## begin Source material

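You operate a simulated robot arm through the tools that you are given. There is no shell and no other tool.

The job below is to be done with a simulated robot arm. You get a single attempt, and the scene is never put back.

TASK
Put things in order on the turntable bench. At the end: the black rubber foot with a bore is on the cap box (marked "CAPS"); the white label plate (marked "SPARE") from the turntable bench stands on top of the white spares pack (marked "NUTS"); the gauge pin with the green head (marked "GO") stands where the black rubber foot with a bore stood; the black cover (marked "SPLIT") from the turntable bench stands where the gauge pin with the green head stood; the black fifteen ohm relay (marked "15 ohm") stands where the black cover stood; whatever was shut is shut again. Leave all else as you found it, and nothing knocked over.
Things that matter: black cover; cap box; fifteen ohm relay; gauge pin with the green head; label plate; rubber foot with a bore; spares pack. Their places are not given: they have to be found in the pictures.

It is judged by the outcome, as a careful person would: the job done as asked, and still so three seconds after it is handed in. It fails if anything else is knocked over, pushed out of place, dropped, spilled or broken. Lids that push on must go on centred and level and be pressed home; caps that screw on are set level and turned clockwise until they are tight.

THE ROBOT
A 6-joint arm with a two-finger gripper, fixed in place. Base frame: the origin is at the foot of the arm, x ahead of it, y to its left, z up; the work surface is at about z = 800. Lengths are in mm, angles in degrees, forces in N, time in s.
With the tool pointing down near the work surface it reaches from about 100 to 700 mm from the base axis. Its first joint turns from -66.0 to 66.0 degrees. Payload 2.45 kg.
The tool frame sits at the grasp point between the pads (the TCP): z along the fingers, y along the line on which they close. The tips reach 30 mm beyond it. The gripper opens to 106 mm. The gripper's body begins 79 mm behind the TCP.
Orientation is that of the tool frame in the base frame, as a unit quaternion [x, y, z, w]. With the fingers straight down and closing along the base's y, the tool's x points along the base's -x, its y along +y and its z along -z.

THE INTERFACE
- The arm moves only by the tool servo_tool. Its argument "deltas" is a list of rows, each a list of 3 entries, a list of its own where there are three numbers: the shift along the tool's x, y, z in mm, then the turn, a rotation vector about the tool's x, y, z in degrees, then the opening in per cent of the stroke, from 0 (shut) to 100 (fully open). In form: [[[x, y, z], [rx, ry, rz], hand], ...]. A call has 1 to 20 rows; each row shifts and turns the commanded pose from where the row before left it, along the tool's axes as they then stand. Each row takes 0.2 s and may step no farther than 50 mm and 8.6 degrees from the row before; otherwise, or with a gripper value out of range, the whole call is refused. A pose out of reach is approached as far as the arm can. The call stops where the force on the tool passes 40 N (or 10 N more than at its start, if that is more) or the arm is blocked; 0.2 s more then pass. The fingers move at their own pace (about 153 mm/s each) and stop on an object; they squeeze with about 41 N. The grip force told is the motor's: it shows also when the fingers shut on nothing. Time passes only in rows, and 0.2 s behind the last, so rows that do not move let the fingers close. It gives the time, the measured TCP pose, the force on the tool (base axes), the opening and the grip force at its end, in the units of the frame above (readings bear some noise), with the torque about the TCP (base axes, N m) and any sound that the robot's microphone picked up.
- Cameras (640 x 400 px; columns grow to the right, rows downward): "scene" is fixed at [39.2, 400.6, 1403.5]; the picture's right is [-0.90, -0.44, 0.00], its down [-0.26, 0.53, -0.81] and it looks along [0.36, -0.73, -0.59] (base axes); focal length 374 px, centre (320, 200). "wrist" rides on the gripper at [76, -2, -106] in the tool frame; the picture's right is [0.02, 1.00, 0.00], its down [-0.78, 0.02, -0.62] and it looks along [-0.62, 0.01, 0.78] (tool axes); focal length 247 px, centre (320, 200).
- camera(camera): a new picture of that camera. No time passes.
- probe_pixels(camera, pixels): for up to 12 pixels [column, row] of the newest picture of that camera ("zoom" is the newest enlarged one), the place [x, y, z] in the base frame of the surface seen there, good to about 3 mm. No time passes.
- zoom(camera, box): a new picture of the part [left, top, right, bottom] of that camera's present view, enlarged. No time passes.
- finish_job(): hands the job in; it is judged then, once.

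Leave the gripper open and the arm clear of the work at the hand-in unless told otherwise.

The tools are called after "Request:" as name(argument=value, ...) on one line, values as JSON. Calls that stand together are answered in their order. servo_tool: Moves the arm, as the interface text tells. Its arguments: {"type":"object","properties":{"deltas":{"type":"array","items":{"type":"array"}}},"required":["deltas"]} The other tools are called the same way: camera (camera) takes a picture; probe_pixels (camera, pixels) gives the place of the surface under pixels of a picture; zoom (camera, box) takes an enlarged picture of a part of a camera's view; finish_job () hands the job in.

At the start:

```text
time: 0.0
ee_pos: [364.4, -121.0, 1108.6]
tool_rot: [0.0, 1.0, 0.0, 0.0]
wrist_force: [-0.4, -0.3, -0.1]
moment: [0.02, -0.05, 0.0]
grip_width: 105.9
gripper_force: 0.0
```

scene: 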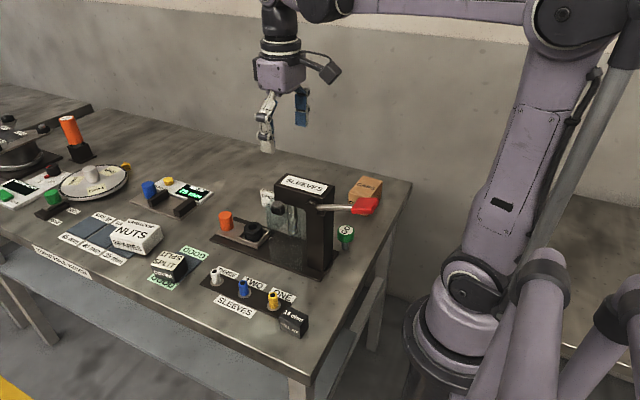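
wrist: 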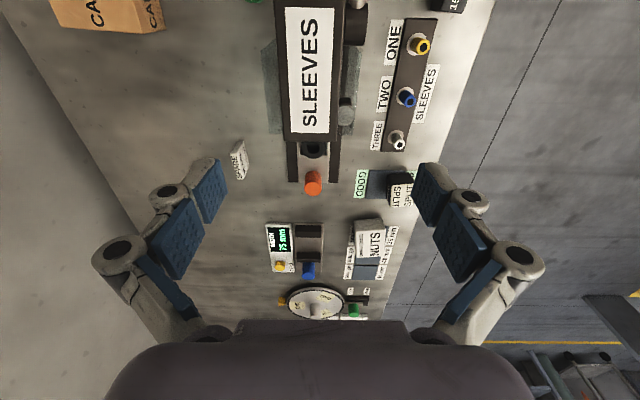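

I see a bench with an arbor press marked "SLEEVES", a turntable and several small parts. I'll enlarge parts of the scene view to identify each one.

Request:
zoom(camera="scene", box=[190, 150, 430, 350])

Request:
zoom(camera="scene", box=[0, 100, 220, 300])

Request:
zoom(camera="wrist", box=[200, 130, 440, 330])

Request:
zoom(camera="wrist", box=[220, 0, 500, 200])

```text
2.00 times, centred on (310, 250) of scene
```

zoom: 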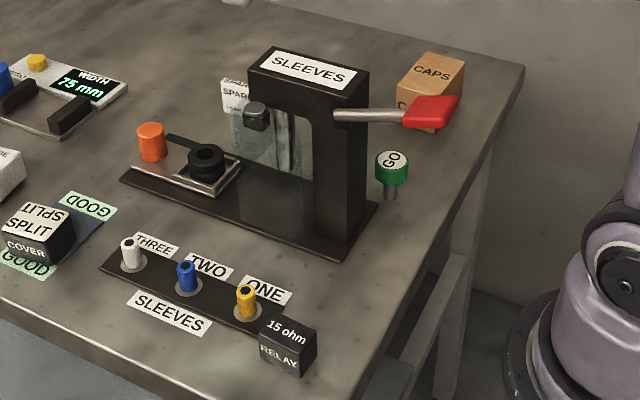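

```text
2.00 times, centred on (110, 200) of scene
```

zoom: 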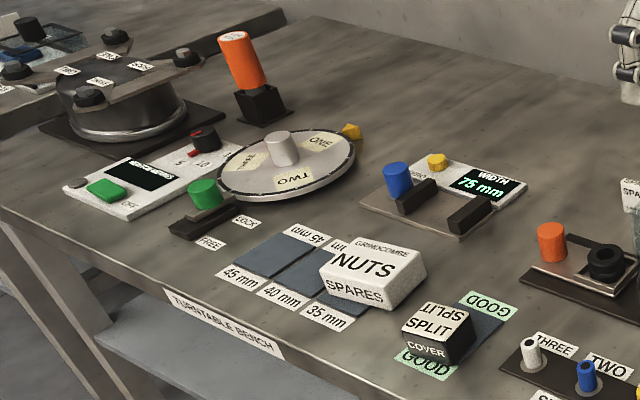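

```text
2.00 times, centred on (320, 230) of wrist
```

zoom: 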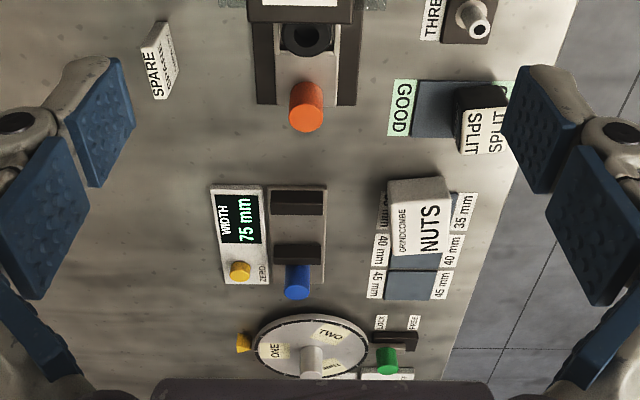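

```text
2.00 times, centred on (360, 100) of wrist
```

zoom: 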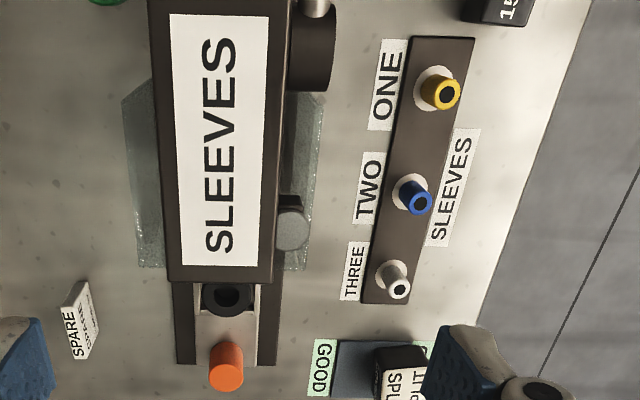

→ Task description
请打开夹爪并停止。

## end Source material
## begin Selected excerpt

[特別講演 3]
疾患モデル動物と外挿
笠井 憲雪 先生     

(東北大学医学部附属動物実験施設)

 動物実験の大きな目的は、得られたデータをヒトヘ当てはめることである。これを外挿と言うが、従来、外挿の研究というと比較形態、比較解剖、比較生理、比較代謝などヒトや実験哺乳動物間の正常な形質の比較が主であった。特に比較代謝では薬物動態の研究が動物を用いてなされ、薬物の効果と副作用について一定の方程式で外挿ができるようになっている。

 一方、疾患モデル動物の研究は、ヒト疾患の病因や病状の進展の研究に大きく貢献してきた。疾患モデル動物は実験的発症モデル動物、自然発症モデル動物および発生工学及ぴ遺伝子工学によるモデル動物に分類されるが、後の2者では病態・病理の研究に加え病因となる遺伝子異常の解明がなされ、その異常遺伝子の機能の解明がなされてきている。しかし、異常遺伝子の同定がなされただけでは、疾患の解明か終わったわけではない。ヒトの遺伝性疾患を単因子性疾患と多因子性疾患に分けると、糖尿病や高血圧などの多因子性疾患の病態は遺伝子要因のみならず環境要因が大きく関わっていることが知られているが、単因子性疾患も一つの異常遺伝子が一つの病態を決めているのではなく、その遺伝子の異常程度により病態の程度も変化していることが明らかになってきた。

 一般に変異遺伝子がその表現型の変化として病態を示すとき、本来の遺伝子の機能の喪失による場合と、新たな機能の獲得による場合が考えられている。さらに発現量の程度にも影響されている。これらは遺伝子変異の配列部位やその機構により決められていると考えられるが、現在でも遺伝子異常と病態の関係を明確に説明することは困難である。疾患モデル動物の遺伝性疾患も上記の観点から病因や病態の解明が進められており、それらをヒトのデータと比較することが、疾患モデル動物の研究の重要な点である。

## end Selected excerpt

Set down the selected excerpt once more as it stands.

[特別講演 3]
疾患モデル動物と外挿
笠井 憲雪 先生     

(東北大学医学部附属動物実験施設)

 動物実験の大きな目的は、得られたデータをヒトヘ当てはめることである。これを外挿と言うが、従来、外挿の研究というと比較形態、比較解剖、比較生理、比較代謝などヒトや実験哺乳動物間の正常な形質の比較が主であった。特に比較代謝では薬物動態の研究が動物を用いてなされ、薬物の効果と副作用について一定の方程式で外挿ができるようになっている。

 一方、疾患モデル動物の研究は、ヒト疾患の病因や病状の進展の研究に大きく貢献してきた。疾患モデル動物は実験的発症モデル動物、自然発症モデル動物および発生工学及ぴ遺伝子工学によるモデル動物に分類されるが、後の2者では病態・病理の研究に加え病因となる遺伝子異常の解明がなされ、その異常遺伝子の機能の解明がなされてきている。しかし、異常遺伝子の同定がなされただけでは、疾患の解明か終わったわけではない。ヒトの遺伝性疾患を単因子性疾患と多因子性疾患に分けると、糖尿病や高血圧などの多因子性疾患の病態は遺伝子要因のみならず環境要因が大きく関わっていることが知られているが、単因子性疾患も一つの異常遺伝子が一つの病態を決めているのではなく、その遺伝子の異常程度により病態の程度も変化していることが明らかになってきた。

 一般に変異遺伝子がその表現型の変化として病態を示すとき、本来の遺伝子の機能の喪失による場合と、新たな機能の獲得による場合が考えられている。さらに発現量の程度にも影響されている。これらは遺伝子変異の配列部位やその機構により決められていると考えられるが、現在でも遺伝子異常と病態の関係を明確に説明することは困難である。疾患モデル動物の遺伝性疾患も上記の観点から病因や病態の解明が進められており、それらをヒトのデータと比較することが、疾患モデル動物の研究の重要な点である。